Clive: Hey, did you hear it's supposed to be pretty cold today? I think they're saying it won't get above freezing all day.
Kris: Yeah, I did hear that, and I heard it will be even worse tomorrow.
Clive: yeah, wow.

Pretty boring, right? Weather is sort of the ultimate small talk. The next time someone tells you about the weather, why don't you spice it up a little with a more passionate reaction?

Check it out...

Clive: Hey, did you hear it's supposed to be pretty cold today? I think they---
Kris: WHAT THE FUCK DO YOU WANT ME TO DO ABOUT IT?!

Isn't that a little more riveting?

I guess the crops would keep growing

As a professional internet person, I believe that "all the electricity just stops working" is one of the more severe career threats I face. Like, that would just be awful. It would be next to impossible to do computers and software and web apps as we know them in a world like that.

I guess I take some solace in the knowledge that if electricity were to suddenly stop working there would be many many things which would stop working and effectively all of society would collapse, probably pretty quickly. There might not even be enough time for the career impact issue to be the biggest problem.

Sure, but who is questioning the questioners

They say there are no stupid questions and that you shouldn't be afraid of asking questions and you should always try to learn new things. I think this is generally true.
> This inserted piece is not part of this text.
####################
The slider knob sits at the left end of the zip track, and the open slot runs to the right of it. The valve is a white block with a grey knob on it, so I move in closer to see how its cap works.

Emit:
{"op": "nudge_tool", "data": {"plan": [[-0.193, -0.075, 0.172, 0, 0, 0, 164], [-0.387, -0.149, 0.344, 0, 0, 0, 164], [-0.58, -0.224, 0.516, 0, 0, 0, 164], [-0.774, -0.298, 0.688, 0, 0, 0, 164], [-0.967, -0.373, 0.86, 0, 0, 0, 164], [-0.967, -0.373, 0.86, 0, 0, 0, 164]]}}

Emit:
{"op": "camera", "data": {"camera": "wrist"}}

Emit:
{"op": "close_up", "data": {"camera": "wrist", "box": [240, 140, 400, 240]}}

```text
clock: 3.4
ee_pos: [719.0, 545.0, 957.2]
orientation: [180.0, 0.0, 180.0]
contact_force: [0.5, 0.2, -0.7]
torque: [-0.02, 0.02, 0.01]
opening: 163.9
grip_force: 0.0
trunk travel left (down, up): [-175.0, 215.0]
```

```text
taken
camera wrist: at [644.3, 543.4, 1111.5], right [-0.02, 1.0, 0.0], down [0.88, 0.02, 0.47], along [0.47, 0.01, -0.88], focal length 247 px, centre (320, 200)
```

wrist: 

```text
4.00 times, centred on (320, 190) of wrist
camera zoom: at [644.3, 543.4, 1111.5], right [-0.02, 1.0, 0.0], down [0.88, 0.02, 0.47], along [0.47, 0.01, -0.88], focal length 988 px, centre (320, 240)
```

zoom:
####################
There's a category of questions though where the mere act of you needing to ask the question also exposes your previous lack of having done something or knowing about something you should have known or have been pretending that you know.

It is probably damaging to your knowledge and understanding but helpful and self-preserving to your social status to just skip asking those questions. Tough stuff.

A thing I was led to believe would be more important

I thought there would be way more "hitting on" girls required of me as I traveled through life. Turns out there wasn't that much. Was I supposed to have done more of this? The number of sentences which I have said out loud in non-ironic fashion that start with like "Damn girl, you must have <something> because you just <something> <something>..." are quite limited. It might be zero. It's certainly under five.

On the other hand, the number of times I have proceeded through an internal monologue using sentences like that and then never actually said them out loud to anyone or in anyone's presence is pretty high.

Did someone order a choco-taco?

At the end of their respective cycles, most washings machine and dryers will emit a loud buzz or beep or something, to inform the household and the machine operator that the cycle is complete. This is a helpful prompting to go and gather one's clothing and continue your laundering procedures.

Instead of a buzz or beep, the machines in the basement of my house play sort of a short quick song. The tune they play is not totally dissimilar to the song an ice cream truck plays, and the part of the house they are in probably has the least insulation between our condo unit and our neighbors unit. It seems possible that every time my laundry is done, my neighbors start thinking about ice cream - but it would be sort of weird to go over and ask them to confirm.